Europeans, and by extension middle-eastern and Anatolian people, had lots of trouble surviving in Africa below the Sahara desert until the XIX century.

Tropical diseases and native population hostility made almost impossible for them to penetrate in Tropical africa. The Colony of the Cape was an exception because it has temperate weather. Smaller islands were also colonised because were either uninhabited or with very small “angry” natives.

This changed in the XIX century with the improvements in medicine, warfare and the ability of European powers to mantain a colony in an hostile environment (faster ships). But by then the Ottoman empire was in decline and actually lost most of its possessions in Northern Africa

Anonymous 0 Comments

Egypt and Tripoli used to be part of the Ottoman Empire, and they are both in North Africa.

Anonymous 0 Comments

A lot changes based on the era you’re talking about. The Ottomans at their maximum territorial extent in the mid 16th century did have the eastern half or so of the North African coast and Egypt / the lower parts of the Nile and a tiny part across the Bab-el-Mandeb strait, so let’s go with that.

There are specifics like further west along the Mediterranean coast out to Morocco was tried and they at one point did have a vassal state there with a dynasty that was under Ottoman suzerainty. The dynasty succeeded that though was not having it and fought off Ottoman attempts at control as they were a formidable power of their own and were able to fight them off.

Really though it’s probably because throughout the course of the 16th century, European rivals became newly enriched with resources, land and technological innovations from mostly the New World allowing for further population growth and going into a positive feedback loop of even more maritime trade and technology which meant a massive shift in the balance of trade and the amount of material wealth and demographic size.

Anonymous 0 Comments

Expanding south into the Sahara was more trouble than it was worth. The Ottomans didn’t even conquer the interior of Arabia either. Along the coasts, the Ottomans did attempt to expand even further, but the further from Constantinople they got, the more difficult it became to exert control.

In the west, the Ottoman Empire fought against Morocco in the 1550s in the hopes of turning it into a vassal state. They fought a few inconclusive battles, but the Ottomans were ultimately unsuccessful, largely because they were also preoccupied fighting Spain for control of Oran. Ottoman hopes to conquer Morocco effectively ended after the Battle of Lepanto in 1571, as the Ottomans had lost their ability to project power to the west. Even their existing North African territories would gain more autonomy beginning in the 1600s.

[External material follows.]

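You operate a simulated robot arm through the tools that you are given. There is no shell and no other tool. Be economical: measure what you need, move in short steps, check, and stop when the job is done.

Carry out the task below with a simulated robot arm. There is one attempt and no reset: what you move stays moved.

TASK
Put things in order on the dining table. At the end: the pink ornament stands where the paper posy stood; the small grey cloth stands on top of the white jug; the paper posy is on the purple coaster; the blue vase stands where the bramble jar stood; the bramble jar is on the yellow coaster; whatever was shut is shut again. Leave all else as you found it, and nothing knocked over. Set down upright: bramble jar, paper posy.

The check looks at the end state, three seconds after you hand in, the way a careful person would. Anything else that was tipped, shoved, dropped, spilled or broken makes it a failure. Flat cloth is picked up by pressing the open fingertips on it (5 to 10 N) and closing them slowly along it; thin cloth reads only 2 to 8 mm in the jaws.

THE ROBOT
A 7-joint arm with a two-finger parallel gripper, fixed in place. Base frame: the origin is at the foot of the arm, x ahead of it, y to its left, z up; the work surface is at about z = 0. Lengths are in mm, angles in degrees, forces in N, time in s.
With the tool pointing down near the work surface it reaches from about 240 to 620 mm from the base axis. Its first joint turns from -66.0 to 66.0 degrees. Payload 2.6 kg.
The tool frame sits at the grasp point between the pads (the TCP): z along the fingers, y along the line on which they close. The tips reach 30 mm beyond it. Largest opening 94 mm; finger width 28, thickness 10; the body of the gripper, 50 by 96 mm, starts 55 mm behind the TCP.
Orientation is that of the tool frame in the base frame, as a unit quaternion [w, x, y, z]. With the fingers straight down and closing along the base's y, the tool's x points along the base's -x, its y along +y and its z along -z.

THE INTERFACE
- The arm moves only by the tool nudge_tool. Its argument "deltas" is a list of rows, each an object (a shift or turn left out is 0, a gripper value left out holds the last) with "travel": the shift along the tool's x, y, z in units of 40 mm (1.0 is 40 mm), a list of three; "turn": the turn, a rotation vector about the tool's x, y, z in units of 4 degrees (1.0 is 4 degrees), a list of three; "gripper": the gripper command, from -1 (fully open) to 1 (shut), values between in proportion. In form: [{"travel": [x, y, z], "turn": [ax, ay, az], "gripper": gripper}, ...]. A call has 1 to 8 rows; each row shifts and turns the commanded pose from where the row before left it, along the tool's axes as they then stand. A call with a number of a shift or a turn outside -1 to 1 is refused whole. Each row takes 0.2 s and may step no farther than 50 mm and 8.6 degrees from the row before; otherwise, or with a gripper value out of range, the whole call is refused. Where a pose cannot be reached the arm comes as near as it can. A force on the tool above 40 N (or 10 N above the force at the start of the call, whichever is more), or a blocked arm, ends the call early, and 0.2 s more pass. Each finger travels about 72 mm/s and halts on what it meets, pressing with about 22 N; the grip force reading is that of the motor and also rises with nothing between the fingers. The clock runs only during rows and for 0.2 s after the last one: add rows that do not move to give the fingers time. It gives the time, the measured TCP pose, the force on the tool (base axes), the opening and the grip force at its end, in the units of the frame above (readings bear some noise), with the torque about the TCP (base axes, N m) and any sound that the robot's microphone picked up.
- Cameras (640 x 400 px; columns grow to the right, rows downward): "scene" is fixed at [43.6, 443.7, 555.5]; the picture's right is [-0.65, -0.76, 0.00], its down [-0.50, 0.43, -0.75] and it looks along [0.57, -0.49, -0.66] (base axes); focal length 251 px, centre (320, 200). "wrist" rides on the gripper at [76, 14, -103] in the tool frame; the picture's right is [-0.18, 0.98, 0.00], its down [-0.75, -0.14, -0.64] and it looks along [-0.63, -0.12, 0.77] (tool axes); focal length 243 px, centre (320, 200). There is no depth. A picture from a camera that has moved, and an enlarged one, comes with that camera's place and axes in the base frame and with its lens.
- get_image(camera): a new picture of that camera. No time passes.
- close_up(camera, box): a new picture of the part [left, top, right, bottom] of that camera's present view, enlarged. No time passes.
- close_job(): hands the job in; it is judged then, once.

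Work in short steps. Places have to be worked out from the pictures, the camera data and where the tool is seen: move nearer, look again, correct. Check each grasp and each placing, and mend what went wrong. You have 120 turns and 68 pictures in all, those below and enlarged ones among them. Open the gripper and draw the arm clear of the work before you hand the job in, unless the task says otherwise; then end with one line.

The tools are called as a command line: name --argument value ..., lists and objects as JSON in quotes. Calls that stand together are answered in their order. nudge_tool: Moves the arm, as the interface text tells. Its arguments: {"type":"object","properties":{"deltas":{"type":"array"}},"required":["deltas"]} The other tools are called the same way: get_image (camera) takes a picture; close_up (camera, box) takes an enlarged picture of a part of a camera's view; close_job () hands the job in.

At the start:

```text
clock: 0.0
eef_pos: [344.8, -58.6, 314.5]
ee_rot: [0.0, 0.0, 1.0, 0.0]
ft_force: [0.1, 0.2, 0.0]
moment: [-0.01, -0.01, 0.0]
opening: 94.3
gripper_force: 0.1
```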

To the south, the Ottomans tried to expand down the African Red Sea coast. They quickly came into conflict with the Ethiopian Empire though, and this effectively blocked Ottoman expansion toward the Indian Ocean. First, they vassalized the neighboring Adal Sultanate and invaded Ethiopia together in 1529. Ethiopia managed to hold out and, with support from Portugal, drive out the Ottoman-Adal forces in 1543. Then, the Ottomans invaded again starting in 1557, but after decades of conflict, they only managed to hold on to the port of Massawa in modern-day Eritrea. Meanwhile, Ethiopia managed to remain independent. Even within nominally Ottoman-held territory, they had little direct control beyond Egypt and a few southern Red Sea port cities. The rest of the Red Sea coast was held indirectly through local tributaries.

Without conquering Morocco or Ethiopia, the Ottomans couldn’t expand further down the coast, and their existing control over the African coasts would only weaken over time. Algeria, Tunisia, Libya, and eventually Egypt would all become semi-independent by the early 1800s.